> **WHAT THE TASK ASKS**
From the listing that follows, extract every line and set it down unaltered. The answer is a JSON array that holds each line as a string and skips blank lines.
^^^^
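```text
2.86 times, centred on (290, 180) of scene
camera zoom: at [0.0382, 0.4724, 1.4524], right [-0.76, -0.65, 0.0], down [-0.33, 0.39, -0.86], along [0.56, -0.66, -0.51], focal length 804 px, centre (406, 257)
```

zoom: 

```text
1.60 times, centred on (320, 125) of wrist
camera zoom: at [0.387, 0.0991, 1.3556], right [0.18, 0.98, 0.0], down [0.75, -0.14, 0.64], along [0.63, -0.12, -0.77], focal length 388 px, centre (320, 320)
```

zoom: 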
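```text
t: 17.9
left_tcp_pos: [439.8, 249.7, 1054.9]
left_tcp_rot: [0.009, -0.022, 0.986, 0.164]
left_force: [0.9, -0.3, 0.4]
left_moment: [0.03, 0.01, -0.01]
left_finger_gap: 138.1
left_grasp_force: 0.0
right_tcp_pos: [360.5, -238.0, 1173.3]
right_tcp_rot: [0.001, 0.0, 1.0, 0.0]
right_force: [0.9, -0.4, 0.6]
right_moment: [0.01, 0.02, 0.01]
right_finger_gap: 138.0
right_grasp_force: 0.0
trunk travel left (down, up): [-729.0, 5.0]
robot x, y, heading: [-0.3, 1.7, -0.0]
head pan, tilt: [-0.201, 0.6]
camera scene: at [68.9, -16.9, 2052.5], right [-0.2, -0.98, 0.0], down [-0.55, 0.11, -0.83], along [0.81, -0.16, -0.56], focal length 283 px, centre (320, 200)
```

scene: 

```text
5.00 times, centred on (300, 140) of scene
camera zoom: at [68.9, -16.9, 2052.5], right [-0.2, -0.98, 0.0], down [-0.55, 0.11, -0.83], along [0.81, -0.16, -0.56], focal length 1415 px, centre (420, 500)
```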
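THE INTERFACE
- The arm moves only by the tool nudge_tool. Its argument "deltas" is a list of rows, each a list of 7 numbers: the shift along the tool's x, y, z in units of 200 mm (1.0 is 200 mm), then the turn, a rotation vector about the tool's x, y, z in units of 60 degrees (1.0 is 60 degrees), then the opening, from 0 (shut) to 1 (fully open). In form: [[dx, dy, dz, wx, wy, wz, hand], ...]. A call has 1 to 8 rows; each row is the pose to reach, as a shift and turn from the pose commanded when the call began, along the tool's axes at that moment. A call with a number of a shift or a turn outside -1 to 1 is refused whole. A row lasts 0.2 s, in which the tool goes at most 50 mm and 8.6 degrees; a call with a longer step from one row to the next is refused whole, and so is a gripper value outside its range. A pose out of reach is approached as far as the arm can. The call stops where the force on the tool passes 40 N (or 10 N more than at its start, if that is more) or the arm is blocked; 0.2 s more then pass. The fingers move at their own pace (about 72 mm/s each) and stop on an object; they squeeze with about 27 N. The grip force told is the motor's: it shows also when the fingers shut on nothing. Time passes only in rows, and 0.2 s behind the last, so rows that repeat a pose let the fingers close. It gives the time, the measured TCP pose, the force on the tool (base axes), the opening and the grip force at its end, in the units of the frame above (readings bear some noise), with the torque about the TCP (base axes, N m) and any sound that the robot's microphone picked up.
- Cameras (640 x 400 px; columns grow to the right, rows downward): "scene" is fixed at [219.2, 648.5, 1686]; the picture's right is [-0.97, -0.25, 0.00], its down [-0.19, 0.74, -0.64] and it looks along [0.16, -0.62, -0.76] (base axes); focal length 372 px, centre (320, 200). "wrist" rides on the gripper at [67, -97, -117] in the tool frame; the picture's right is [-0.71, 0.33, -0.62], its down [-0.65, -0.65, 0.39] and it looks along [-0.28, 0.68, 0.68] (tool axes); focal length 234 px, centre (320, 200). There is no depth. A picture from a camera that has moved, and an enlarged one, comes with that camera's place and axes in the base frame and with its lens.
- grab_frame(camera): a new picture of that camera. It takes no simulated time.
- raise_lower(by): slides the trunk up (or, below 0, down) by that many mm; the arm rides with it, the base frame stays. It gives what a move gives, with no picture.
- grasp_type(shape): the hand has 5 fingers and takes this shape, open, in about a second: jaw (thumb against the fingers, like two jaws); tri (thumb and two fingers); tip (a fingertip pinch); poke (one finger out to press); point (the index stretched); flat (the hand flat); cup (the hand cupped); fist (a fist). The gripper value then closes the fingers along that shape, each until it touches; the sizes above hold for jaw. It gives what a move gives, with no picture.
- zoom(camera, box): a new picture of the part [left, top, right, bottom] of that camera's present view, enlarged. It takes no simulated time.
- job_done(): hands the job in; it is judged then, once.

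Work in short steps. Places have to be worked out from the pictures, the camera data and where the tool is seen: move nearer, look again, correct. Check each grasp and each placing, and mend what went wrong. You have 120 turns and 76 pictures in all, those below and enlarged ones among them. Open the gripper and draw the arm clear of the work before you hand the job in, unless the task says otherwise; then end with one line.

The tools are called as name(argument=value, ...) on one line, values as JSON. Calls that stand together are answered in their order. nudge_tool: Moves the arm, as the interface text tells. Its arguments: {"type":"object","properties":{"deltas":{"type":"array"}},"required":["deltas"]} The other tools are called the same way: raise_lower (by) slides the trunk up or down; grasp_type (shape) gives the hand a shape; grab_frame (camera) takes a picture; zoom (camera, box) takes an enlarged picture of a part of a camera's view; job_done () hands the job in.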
^^^^
> **EXERCISE OUTPUT**
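[
  "```text",
  "2.86 times, centred on (290, 180) of scene",
  "camera zoom: at [0.0382, 0.4724, 1.4524], right [-0.76, -0.65, 0.0], down [-0.33, 0.39, -0.86], along [0.56, -0.66, -0.51], focal length 804 px, centre (406, 257)",
  "```",
  "zoom: ",
  "```text",
  "1.60 times, centred on (320, 125) of wrist",
  "camera zoom: at [0.387, 0.0991, 1.3556], right [0.18, 0.98, 0.0], down [0.75, -0.14, 0.64], along [0.63, -0.12, -0.77], focal length 388 px, centre (320, 320)",
  "```",
  "zoom: ",
  "```text",
  "t: 17.9",
  "left_tcp_pos: [439.8, 249.7, 1054.9]",
  "left_tcp_rot: [0.009, -0.022, 0.986, 0.164]",
  "left_force: [0.9, -0.3, 0.4]",
  "left_moment: [0.03, 0.01, -0.01]",
  "left_finger_gap: 138.1",
  "left_grasp_force: 0.0",
  "right_tcp_pos: [360.5, -238.0, 1173.3]",
  "right_tcp_rot: [0.001, 0.0, 1.0, 0.0]",
  "right_force: [0.9, -0.4, 0.6]",
  "right_moment: [0.01, 0.02, 0.01]",
  "right_finger_gap: 138.0",
  "right_grasp_force: 0.0",
  "trunk travel left (down, up): [-729.0, 5.0]",
  "robot x, y, heading: [-0.3, 1.7, -0.0]",
  "head pan, tilt: [-0.201, 0.6]",
  "camera scene: at [68.9, -16.9, 2052.5], right [-0.2, -0.98, 0.0], down [-0.55, 0.11, -0.83], along [0.81, -0.16, -0.56], focal length 283 px, centre (320, 200)",
  "```",
  "scene: ",
  "```text",
  "5.00 times, centred on (300, 140) of scene",
  "camera zoom: at [68.9, -16.9, 2052.5], right [-0.2, -0.98, 0.0], down [-0.55, 0.11, -0.83], along [0.81, -0.16, -0.56], focal length 1415 px, centre (420, 500)",
  "```",
  "THE INTERFACE",
  "- The arm moves only by the tool nudge_tool. Its argument \"deltas\" is a list of rows, each a list of 7 numbers: the shift along the tool's x, y, z in units of 200 mm (1.0 is 200 mm), then the turn, a rotation vector about the tool's x, y, z in units of 60 degrees (1.0 is 60 degrees), then the opening, from 0 (shut) to 1 (fully open). In form: [[dx, dy, dz, wx, wy, wz, hand], ...]. A call has 1 to 8 rows; each row is the pose to reach, as a shift and turn from the pose commanded when the call began, along the tool's axes at that moment. A call with a number of a shift or a turn outside -1 to 1 is refused whole. A row lasts 0.2 s, in which the tool goes at most 50 mm and 8.6 degrees; a call with a longer step from one row to the next is refused whole, and so is a gripper value outside its range. A pose out of reach is approached as far as the arm can. The call stops where the force on the tool passes 40 N (or 10 N more than at its start, if that is more) or the arm is blocked; 0.2 s more then pass. The fingers move at their own pace (about 72 mm/s each) and stop on an object; they squeeze with about 27 N. The grip force told is the motor's: it shows also when the fingers shut on nothing. Time passes only in rows, and 0.2 s behind the last, so rows that repeat a pose let the fingers close. It gives the time, the measured TCP pose, the force on the tool (base axes), the opening and the grip force at its end, in the units of the frame above (readings bear some noise), with the torque about the TCP (base axes, N m) and any sound that the robot's microphone picked up.",
  "- Cameras (640 x 400 px; columns grow to the right, rows downward): \"scene\" is fixed at [219.2, 648.5, 1686]; the picture's right is [-0.97, -0.25, 0.00], its down [-0.19, 0.74, -0.64] and it looks along [0.16, -0.62, -0.76] (base axes); focal length 372 px, centre (320, 200). \"wrist\" rides on the gripper at [67, -97, -117] in the tool frame; the picture's right is [-0.71, 0.33, -0.62], its down [-0.65, -0.65, 0.39] and it looks along [-0.28, 0.68, 0.68] (tool axes); focal length 234 px, centre (320, 200). There is no depth. A picture from a camera that has moved, and an enlarged one, comes with that camera's place and axes in the base frame and with its lens.",
  "- grab_frame(camera): a new picture of that camera. It takes no simulated time.",
  "- raise_lower(by): slides the trunk up (or, below 0, down) by that many mm; the arm rides with it, the base frame stays. It gives what a move gives, with no picture.",
  "- grasp_type(shape): the hand has 5 fingers and takes this shape, open, in about a second: jaw (thumb against the fingers, like two jaws); tri (thumb and two fingers); tip (a fingertip pinch); poke (one finger out to press); point (the index stretched); flat (the hand flat); cup (the hand cupped); fist (a fist). The gripper value then closes the fingers along that shape, each until it touches; the sizes above hold for jaw. It gives what a move gives, with no picture.",
  "- zoom(camera, box): a new picture of the part [left, top, right, bottom] of that camera's present view, enlarged. It takes no simulated time.",
  "- job_done(): hands the job in; it is judged then, once.",
  "Work in short steps. Places have to be worked out from the pictures, the camera data and where the tool is seen: move nearer, look again, correct. Check each grasp and each placing, and mend what went wrong. You have 120 turns and 76 pictures in all, those below and enlarged ones among them. Open the gripper and draw the arm clear of the work before you hand the job in, unless the task says otherwise; then end with one line.",
  "The tools are called as name(argument=value, ...) on one line, values as JSON. Calls that stand together are answered in their order. nudge_tool: Moves the arm, as the interface text tells. Its arguments: {\"type\":\"object\",\"properties\":{\"deltas\":{\"type\":\"array\"}},\"required\":[\"deltas\"]} The other tools are called the same way: raise_lower (by) slides the trunk up or down; grasp_type (shape) gives the hand a shape; grab_frame (camera) takes a picture; zoom (camera, box) takes an enlarged picture of a part of a camera's view; job_done () hands the job in."
]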